Pick out every line with the word "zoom" and copy it.

===== DATASET EXCERPT

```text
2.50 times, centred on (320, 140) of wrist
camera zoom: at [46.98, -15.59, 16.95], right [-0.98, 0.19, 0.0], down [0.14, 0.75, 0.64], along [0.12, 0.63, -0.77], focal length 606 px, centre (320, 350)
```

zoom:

==========

## EXERCISE RESULT
camera zoom: at [46.98, -15.59, 16.95], right [-0.98, 0.19, 0.0], down [0.14, 0.75, 0.64], along [0.12, 0.63, -0.77], focal length 606 px, centre (320, 350)
zoom:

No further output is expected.